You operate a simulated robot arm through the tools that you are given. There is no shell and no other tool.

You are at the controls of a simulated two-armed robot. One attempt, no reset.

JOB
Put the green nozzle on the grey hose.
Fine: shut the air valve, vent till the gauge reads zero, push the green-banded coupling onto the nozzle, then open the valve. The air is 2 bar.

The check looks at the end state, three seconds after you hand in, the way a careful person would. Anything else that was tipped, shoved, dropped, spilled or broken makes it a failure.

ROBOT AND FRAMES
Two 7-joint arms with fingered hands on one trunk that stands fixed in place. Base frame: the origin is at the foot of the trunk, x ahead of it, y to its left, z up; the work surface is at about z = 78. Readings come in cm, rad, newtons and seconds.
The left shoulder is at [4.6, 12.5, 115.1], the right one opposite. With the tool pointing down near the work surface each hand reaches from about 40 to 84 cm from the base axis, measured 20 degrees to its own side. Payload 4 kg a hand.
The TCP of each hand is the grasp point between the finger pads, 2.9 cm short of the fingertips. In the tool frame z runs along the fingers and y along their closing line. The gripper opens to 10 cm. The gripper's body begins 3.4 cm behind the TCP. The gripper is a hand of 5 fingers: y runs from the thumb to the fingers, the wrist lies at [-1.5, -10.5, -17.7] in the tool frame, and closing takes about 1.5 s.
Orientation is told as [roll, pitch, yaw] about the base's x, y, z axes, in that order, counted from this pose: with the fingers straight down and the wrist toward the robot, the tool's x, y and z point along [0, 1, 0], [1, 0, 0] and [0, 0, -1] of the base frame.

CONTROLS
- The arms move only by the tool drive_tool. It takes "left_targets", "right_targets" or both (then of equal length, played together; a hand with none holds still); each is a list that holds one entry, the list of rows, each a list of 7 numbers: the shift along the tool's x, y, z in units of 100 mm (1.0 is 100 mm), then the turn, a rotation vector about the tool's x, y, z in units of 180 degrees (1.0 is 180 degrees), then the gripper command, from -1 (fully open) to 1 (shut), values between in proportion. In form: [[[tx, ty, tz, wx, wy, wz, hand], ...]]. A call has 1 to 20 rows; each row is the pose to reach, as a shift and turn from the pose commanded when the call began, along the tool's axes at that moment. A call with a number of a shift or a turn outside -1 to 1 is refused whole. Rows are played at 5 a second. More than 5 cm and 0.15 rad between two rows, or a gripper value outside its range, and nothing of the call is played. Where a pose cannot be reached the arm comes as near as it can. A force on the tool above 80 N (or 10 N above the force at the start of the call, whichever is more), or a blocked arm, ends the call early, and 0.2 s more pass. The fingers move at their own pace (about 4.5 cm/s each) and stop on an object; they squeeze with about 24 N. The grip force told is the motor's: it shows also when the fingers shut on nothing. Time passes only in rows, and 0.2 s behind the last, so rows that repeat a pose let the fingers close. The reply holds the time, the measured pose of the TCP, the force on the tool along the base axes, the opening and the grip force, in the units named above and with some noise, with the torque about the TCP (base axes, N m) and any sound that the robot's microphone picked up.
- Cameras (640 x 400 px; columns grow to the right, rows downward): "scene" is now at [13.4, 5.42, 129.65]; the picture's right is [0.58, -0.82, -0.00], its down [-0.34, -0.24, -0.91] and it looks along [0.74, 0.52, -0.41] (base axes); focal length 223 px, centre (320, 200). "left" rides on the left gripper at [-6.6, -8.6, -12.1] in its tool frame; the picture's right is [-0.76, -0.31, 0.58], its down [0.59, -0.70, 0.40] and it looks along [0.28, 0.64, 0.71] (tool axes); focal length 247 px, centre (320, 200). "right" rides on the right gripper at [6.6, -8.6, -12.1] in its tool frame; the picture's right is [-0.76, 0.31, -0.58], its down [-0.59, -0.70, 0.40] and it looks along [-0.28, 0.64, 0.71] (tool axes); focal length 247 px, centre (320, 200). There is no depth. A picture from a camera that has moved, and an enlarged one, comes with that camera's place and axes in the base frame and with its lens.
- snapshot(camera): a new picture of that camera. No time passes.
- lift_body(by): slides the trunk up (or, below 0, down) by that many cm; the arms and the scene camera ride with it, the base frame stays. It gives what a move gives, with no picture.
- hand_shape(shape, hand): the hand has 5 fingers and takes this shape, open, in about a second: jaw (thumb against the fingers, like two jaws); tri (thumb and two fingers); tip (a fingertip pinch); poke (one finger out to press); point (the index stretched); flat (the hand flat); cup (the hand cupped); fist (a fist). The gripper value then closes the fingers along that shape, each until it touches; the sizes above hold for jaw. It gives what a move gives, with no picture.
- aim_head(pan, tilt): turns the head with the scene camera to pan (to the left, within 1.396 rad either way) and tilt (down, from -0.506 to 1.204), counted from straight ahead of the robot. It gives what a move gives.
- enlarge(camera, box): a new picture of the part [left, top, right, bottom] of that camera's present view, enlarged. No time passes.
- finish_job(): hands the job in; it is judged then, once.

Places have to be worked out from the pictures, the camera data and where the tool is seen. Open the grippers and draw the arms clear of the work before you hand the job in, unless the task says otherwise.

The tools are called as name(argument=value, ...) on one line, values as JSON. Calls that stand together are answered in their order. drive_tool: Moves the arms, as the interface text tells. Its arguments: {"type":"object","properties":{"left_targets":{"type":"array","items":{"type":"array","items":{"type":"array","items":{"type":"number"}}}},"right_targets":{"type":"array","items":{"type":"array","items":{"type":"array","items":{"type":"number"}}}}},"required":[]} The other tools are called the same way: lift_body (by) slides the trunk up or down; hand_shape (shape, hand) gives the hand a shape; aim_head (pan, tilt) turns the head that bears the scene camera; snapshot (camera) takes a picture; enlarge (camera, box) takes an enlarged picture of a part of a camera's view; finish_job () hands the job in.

> **Aim of the task**
Extract all of the data above and output it character for character.

> **Solution to this problem**
You operate a simulated robot arm through the tools that you are given. There is no shell and no other tool.

You are at the controls of a simulated two-armed robot. One attempt, no reset.

JOB
Put the green nozzle on the grey hose.
Fine: shut the air valve, vent till the gauge reads zero, push the green-banded coupling onto the nozzle, then open the valve. The air is 2 bar.

The check looks at the end state, three seconds after you hand in, the way a careful person would. Anything else that was tipped, shoved, dropped, spilled or broken makes it a failure.

ROBOT AND FRAMES
Two 7-joint arms with fingered hands on one trunk that stands fixed in place. Base frame: the origin is at the foot of the trunk, x ahead of it, y to its left, z up; the work surface is at about z = 78. Readings come in cm, rad, newtons and seconds.
The left shoulder is at [4.6, 12.5, 115.1], the right one opposite. With the tool pointing down near the work surface each hand reaches from about 40 to 84 cm from the base axis, measured 20 degrees to its own side. Payload 4 kg a hand.
The TCP of each hand is the grasp point between the finger pads, 2.9 cm short of the fingertips. In the tool frame z runs along the fingers and y along their closing line. The gripper opens to 10 cm. The gripper's body begins 3.4 cm behind the TCP. The gripper is a hand of 5 fingers: y runs from the thumb to the fingers, the wrist lies at [-1.5, -10.5, -17.7] in the tool frame, and closing takes about 1.5 s.
Orientation is told as [roll, pitch, yaw] about the base's x, y, z axes, in that order, counted from this pose: with the fingers straight down and the wrist toward the robot, the tool's x, y and z point along [0, 1, 0], [1, 0, 0] and [0, 0, -1] of the base frame.

CONTROLS
- The arms move only by the tool drive_tool. It takes "left_targets", "right_targets" or both (then of equal length, played together; a hand with none holds still); each is a list that holds one entry, the list of rows, each a list of 7 numbers: the shift along the tool's x, y, z in units of 100 mm (1.0 is 100 mm), then the turn, a rotation vector about the tool's x, y, z in units of 180 degrees (1.0 is 180 degrees), then the gripper command, from -1 (fully open) to 1 (shut), values between in proportion. In form: [[[tx, ty, tz, wx, wy, wz, hand], ...]]. A call has 1 to 20 rows; each row is the pose to reach, as a shift and turn from the pose commanded when the call began, along the tool's axes at that moment. A call with a number of a shift or a turn outside -1 to 1 is refused whole. Rows are played at 5 a second. More than 5 cm and 0.15 rad between two rows, or a gripper value outside its range, and nothing of the call is played. Where a pose cannot be reached the arm comes as near as it can. A force on the tool above 80 N (or 10 N above the force at the start of the call, whichever is more), or a blocked arm, ends the call early, and 0.2 s more pass. The fingers move at their own pace (about 4.5 cm/s each) and stop on an object; they squeeze with about 24 N. The grip force told is the motor's: it shows also when the fingers shut on nothing. Time passes only in rows, and 0.2 s behind the last, so rows that repeat a pose let the fingers close. The reply holds the time, the measured pose of the TCP, the force on the tool along the base axes, the opening and the grip force, in the units named above and with some noise, with the torque about the TCP (base axes, N m) and any sound that the robot's microphone picked up.
- Cameras (640 x 400 px; columns grow to the right, rows downward): "scene" is now at [13.4, 5.42, 129.65]; the picture's right is [0.58, -0.82, -0.00], its down [-0.34, -0.24, -0.91] and it looks along [0.74, 0.52, -0.41] (base axes); focal length 223 px, centre (320, 200). "left" rides on the left gripper at [-6.6, -8.6, -12.1] in its tool frame; the picture's right is [-0.76, -0.31, 0.58], its down [0.59, -0.70, 0.40] and it looks along [0.28, 0.64, 0.71] (tool axes); focal length 247 px, centre (320, 200). "right" rides on the right gripper at [6.6, -8.6, -12.1] in its tool frame; the picture's right is [-0.76, 0.31, -0.58], its down [-0.59, -0.70, 0.40] and it looks along [-0.28, 0.64, 0.71] (tool axes); focal length 247 px, centre (320, 200). There is no depth. A picture from a camera that has moved, and an enlarged one, comes with that camera's place and axes in the base frame and with its lens.
- snapshot(camera): a new picture of that camera. No time passes.
- lift_body(by): slides the trunk up (or, below 0, down) by that many cm; the arms and the scene camera ride with it, the base frame stays. It gives what a move gives, with no picture.
- hand_shape(shape, hand): the hand has 5 fingers and takes this shape, open, in about a second: jaw (thumb against the fingers, like two jaws); tri (thumb and two fingers); tip (a fingertip pinch); poke (one finger out to press); point (the index stretched); flat (the hand flat); cup (the hand cupped); fist (a fist). The gripper value then closes the fingers along that shape, each until it touches; the sizes above hold for jaw. It gives what a move gives, with no picture.
- aim_head(pan, tilt): turns the head with the scene camera to pan (to the left, within 1.396 rad either way) and tilt (down, from -0.506 to 1.204), counted from straight ahead of the robot. It gives what a move gives.
- enlarge(camera, box): a new picture of the part [left, top, right, bottom] of that camera's present view, enlarged. No time passes.
- finish_job(): hands the job in; it is judged then, once.

Places have to be worked out from the pictures, the camera data and where the tool is seen. Open the grippers and draw the arms clear of the work before you hand the job in, unless the task says otherwise.

The tools are called as name(argument=value, ...) on one line, values as JSON. Calls that stand together are answered in their order. drive_tool: Moves the arms, as the interface text tells. Its arguments: {"type":"object","properties":{"left_targets":{"type":"array","items":{"type":"array","items":{"type":"array","items":{"type":"number"}}}},"right_targets":{"type":"array","items":{"type":"array","items":{"type":"array","items":{"type":"number"}}}}},"required":[]} The other tools are called the same way: lift_body (by) slides the trunk up or down; hand_shape (shape, hand) gives the hand a shape; aim_head (pan, tilt) turns the head that bears the scene camera; snapshot (camera) takes a picture; enlarge (camera, box) takes an enlarged picture of a part of a camera's view; finish_job () hands the job in.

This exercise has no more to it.